1 Data collected under National Science Foundation Doctoral Dissertation Research Grant BCS-0413917.

2 Harrison's Underdevelopment is a State of Mind - The case of Latin America (1985) set the stage for cultural approaches to development, much in the tradition of culture and personality studies in the anthropology of the 1930's and 1940's.

3 For a lucid analysis of these issues see Wilk and Cligget (2006) and Chibnik (2011).

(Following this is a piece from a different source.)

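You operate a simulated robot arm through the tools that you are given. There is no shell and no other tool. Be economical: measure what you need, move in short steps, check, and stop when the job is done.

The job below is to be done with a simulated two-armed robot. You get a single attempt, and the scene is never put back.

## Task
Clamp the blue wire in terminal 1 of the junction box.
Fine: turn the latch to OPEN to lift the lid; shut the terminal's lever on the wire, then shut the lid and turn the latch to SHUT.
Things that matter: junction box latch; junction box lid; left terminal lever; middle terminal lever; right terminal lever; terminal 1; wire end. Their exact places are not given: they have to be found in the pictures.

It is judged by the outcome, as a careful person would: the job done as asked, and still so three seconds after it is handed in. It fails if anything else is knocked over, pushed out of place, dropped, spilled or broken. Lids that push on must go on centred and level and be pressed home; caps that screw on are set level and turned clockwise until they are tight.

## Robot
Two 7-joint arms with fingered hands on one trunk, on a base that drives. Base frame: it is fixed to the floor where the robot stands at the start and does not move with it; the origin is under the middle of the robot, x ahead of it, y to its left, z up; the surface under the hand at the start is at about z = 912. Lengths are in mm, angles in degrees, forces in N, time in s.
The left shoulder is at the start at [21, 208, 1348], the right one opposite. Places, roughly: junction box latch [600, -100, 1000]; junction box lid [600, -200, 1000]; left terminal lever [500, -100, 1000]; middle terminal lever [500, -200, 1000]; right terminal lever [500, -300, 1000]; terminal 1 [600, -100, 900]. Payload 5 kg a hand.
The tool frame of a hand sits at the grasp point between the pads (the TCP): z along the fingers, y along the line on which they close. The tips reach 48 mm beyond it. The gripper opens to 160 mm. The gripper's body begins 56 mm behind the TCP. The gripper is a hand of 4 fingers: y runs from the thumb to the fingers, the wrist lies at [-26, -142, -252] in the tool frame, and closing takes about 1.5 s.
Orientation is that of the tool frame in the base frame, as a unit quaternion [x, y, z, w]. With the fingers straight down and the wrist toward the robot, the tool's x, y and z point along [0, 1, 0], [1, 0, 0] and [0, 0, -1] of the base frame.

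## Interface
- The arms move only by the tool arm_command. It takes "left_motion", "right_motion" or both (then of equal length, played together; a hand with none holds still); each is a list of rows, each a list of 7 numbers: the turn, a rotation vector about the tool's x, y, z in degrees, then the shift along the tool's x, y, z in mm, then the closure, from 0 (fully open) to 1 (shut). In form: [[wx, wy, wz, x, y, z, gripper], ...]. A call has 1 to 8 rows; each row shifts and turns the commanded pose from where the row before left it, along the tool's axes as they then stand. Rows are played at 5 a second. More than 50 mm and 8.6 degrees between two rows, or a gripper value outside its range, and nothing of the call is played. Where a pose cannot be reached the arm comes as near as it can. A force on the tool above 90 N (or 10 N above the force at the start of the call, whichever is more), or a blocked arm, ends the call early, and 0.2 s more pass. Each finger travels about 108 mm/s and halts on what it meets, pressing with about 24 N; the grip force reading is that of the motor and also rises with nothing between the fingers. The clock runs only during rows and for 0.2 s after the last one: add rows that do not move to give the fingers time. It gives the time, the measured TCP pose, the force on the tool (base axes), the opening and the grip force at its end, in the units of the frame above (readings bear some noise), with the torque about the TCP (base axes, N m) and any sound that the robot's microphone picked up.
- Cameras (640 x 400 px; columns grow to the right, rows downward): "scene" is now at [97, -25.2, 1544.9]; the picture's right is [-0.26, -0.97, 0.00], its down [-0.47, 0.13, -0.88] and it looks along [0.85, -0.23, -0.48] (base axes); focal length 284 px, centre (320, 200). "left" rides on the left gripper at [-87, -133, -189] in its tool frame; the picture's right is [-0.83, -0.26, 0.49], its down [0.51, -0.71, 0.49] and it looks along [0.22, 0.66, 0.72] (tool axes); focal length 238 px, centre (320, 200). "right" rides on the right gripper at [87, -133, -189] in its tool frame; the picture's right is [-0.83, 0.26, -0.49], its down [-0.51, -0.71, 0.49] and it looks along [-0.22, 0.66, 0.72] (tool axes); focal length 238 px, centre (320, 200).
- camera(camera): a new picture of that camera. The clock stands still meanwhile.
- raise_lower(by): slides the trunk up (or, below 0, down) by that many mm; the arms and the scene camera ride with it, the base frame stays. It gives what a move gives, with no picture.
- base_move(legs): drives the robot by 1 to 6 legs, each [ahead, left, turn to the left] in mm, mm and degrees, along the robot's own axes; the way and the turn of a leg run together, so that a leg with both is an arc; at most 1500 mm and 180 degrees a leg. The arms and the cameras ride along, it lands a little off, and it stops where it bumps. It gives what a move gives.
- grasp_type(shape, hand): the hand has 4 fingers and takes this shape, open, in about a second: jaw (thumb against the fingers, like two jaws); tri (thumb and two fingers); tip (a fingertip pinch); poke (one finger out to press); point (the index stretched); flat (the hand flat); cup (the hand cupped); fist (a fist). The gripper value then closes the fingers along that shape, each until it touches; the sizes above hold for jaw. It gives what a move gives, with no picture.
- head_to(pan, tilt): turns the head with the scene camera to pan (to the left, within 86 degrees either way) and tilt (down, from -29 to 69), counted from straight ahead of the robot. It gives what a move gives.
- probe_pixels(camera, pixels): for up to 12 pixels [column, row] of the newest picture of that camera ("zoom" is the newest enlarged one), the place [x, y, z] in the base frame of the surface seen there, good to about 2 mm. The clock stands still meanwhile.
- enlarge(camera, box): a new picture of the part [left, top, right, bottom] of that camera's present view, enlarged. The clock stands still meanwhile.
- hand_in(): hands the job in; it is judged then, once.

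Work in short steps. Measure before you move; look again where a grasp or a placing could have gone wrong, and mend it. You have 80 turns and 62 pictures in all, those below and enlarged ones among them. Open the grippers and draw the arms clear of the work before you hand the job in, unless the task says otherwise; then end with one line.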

4 A more nuanced version of how social capital operates is provided by Woolcock and Narayan (2000). They introduce the idea of bridging and bonding capitals. The latter refers to the levels of cohesion that social groups have at local levels, for example villages, associations, and clubs. The former indicates the ability of these groups to transcend their local environment to reach groups and institutions different from them and operating in different institutional spaces. For example, second degree organizations that link village-level associations, and non-governmental organizations. This version of social capital argues that it is a combination of both types of capital that generates economic and social development as local organizations are able to more effectively lobby policy makers.

5 All places and names are pseudonyms.